— Begin Information shown —

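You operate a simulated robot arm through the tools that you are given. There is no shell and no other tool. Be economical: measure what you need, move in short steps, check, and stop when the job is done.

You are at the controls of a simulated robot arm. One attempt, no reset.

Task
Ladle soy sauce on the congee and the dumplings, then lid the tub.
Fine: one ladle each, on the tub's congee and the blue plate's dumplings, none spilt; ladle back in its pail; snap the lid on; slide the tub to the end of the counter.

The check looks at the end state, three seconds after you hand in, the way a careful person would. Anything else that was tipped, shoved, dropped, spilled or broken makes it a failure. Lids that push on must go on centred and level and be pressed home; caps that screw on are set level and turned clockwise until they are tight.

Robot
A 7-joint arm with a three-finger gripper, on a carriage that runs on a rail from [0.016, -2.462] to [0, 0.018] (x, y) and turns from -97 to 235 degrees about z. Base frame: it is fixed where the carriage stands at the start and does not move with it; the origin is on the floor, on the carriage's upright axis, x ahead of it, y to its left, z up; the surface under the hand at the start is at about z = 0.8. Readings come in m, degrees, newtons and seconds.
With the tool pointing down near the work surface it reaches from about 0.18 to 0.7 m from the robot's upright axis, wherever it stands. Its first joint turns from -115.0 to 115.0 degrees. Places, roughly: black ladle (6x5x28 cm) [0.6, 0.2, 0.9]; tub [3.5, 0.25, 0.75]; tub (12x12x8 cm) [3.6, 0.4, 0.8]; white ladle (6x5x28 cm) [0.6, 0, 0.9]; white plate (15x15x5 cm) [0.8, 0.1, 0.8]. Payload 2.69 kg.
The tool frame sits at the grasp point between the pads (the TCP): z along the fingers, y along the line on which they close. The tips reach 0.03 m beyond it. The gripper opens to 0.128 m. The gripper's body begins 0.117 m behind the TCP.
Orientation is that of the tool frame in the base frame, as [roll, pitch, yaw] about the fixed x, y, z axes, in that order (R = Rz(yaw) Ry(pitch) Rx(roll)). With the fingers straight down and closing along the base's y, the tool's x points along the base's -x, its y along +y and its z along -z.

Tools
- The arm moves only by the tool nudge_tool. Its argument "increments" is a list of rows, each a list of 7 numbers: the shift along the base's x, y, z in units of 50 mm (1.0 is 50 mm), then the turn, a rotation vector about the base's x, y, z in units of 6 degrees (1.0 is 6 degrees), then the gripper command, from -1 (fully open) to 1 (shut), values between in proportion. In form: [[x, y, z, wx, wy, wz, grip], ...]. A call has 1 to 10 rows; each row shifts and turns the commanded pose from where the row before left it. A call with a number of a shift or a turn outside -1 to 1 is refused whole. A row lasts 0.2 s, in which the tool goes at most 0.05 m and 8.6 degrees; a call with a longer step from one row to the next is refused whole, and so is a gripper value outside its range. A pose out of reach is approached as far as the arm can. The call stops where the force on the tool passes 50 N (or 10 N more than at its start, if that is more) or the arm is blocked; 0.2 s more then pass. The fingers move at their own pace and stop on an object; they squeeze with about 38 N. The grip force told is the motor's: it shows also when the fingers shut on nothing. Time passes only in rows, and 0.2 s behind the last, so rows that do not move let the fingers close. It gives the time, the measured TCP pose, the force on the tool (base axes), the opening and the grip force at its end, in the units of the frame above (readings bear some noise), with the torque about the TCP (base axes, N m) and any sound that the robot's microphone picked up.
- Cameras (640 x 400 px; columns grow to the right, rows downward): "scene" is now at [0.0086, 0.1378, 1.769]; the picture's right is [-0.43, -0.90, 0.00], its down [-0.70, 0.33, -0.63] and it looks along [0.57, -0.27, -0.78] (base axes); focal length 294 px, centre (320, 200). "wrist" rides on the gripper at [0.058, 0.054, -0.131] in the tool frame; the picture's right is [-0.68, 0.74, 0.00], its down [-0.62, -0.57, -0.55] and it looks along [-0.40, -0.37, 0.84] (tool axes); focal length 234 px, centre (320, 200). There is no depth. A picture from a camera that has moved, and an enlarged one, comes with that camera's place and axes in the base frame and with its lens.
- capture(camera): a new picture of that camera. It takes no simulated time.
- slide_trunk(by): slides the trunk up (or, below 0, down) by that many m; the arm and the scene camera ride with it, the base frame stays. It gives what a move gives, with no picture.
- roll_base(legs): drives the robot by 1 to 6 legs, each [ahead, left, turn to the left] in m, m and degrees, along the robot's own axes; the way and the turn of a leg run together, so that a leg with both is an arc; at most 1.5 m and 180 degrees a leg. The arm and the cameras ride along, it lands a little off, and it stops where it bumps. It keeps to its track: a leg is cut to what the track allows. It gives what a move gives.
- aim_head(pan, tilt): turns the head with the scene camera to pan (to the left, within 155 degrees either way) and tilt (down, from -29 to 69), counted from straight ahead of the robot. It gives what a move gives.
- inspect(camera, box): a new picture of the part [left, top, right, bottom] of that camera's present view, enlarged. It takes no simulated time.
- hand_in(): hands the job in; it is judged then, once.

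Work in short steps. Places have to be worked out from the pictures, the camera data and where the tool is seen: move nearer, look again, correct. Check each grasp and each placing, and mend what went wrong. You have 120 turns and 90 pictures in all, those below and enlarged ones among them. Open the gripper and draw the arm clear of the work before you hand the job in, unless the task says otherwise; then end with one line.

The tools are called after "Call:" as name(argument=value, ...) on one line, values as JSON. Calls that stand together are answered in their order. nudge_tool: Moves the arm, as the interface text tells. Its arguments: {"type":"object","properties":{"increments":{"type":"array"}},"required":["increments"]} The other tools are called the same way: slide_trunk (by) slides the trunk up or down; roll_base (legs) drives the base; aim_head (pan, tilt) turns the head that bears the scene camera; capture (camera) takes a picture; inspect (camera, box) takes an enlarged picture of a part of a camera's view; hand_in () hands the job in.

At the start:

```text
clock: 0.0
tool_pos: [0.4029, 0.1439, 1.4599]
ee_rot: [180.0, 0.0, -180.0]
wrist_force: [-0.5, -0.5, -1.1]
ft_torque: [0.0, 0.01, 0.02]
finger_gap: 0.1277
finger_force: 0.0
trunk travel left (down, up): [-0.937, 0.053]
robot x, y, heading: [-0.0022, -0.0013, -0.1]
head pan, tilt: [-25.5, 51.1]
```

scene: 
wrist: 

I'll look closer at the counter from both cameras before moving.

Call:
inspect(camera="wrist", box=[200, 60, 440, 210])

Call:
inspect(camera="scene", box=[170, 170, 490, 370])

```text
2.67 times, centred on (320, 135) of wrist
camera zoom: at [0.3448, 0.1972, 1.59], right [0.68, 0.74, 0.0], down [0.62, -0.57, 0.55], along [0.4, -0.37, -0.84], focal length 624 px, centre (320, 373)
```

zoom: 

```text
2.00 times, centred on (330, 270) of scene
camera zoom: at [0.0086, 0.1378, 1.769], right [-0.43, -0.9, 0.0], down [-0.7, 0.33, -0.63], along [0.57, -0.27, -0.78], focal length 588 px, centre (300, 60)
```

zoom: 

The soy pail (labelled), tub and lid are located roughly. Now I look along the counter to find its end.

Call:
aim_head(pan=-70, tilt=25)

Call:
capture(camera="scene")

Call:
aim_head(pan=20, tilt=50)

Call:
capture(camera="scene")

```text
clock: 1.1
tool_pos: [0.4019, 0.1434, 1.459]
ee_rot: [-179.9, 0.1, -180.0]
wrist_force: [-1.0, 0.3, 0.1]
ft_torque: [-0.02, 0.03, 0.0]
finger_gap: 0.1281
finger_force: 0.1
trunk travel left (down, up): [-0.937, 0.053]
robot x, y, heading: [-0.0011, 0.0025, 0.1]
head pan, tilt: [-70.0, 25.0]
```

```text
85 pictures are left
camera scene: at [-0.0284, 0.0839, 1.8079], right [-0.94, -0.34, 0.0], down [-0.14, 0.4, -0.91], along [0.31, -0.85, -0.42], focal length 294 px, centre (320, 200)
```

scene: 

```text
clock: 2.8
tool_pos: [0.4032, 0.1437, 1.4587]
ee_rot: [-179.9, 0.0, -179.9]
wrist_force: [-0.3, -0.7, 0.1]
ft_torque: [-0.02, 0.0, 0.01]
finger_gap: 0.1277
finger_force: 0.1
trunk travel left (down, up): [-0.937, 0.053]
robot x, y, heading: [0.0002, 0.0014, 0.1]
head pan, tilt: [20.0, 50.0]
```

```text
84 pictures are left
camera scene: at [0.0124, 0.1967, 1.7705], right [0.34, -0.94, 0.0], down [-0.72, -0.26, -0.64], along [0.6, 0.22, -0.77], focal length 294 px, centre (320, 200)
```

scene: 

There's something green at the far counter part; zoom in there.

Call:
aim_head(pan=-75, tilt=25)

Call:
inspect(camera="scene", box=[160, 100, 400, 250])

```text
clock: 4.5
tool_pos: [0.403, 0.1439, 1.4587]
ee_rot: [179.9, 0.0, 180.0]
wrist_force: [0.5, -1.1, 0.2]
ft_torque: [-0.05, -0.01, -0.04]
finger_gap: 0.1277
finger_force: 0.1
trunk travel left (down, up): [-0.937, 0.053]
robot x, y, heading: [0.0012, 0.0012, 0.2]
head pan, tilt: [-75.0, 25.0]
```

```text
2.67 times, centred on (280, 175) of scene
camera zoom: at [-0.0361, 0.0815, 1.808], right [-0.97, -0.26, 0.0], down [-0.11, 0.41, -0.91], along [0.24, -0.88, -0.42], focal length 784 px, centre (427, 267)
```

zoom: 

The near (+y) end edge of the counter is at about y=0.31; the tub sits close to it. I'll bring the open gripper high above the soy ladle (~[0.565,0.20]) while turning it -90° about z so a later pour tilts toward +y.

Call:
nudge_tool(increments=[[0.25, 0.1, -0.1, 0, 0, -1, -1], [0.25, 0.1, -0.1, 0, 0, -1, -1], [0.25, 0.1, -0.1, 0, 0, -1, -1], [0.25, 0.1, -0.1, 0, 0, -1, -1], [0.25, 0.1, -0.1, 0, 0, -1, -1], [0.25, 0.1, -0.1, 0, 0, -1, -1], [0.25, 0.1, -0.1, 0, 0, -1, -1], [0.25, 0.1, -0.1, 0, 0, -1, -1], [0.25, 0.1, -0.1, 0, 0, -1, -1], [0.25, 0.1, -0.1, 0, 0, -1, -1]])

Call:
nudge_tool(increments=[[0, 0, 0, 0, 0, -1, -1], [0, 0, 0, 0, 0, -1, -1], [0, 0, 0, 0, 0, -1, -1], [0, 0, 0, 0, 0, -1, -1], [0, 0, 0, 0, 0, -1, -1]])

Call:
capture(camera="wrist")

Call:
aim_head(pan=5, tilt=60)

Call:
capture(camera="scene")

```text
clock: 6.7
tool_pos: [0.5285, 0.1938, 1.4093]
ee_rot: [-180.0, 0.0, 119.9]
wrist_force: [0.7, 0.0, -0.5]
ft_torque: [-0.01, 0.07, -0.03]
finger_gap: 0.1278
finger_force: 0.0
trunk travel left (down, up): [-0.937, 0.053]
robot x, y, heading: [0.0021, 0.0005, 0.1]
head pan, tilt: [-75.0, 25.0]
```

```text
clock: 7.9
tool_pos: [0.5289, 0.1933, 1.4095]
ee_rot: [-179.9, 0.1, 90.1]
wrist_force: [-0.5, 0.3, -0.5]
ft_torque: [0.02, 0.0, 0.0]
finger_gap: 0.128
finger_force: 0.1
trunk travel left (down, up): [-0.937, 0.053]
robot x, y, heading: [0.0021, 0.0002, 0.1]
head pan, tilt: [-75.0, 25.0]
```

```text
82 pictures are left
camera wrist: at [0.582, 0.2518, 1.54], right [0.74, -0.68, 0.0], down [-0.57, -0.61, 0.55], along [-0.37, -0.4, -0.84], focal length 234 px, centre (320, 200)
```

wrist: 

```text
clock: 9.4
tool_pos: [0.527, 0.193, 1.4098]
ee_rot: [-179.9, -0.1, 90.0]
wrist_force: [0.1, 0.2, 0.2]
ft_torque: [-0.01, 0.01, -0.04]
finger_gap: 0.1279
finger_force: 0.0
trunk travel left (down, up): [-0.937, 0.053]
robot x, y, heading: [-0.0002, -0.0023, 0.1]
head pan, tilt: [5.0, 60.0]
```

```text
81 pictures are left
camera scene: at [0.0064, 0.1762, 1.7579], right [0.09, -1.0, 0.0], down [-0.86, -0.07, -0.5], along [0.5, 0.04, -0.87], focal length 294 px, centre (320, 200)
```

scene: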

— End Information shown —

## [Set problem]
How many lines in the listing contain "congee"? Answer with the number alone.

## [Solution to this exercise]
2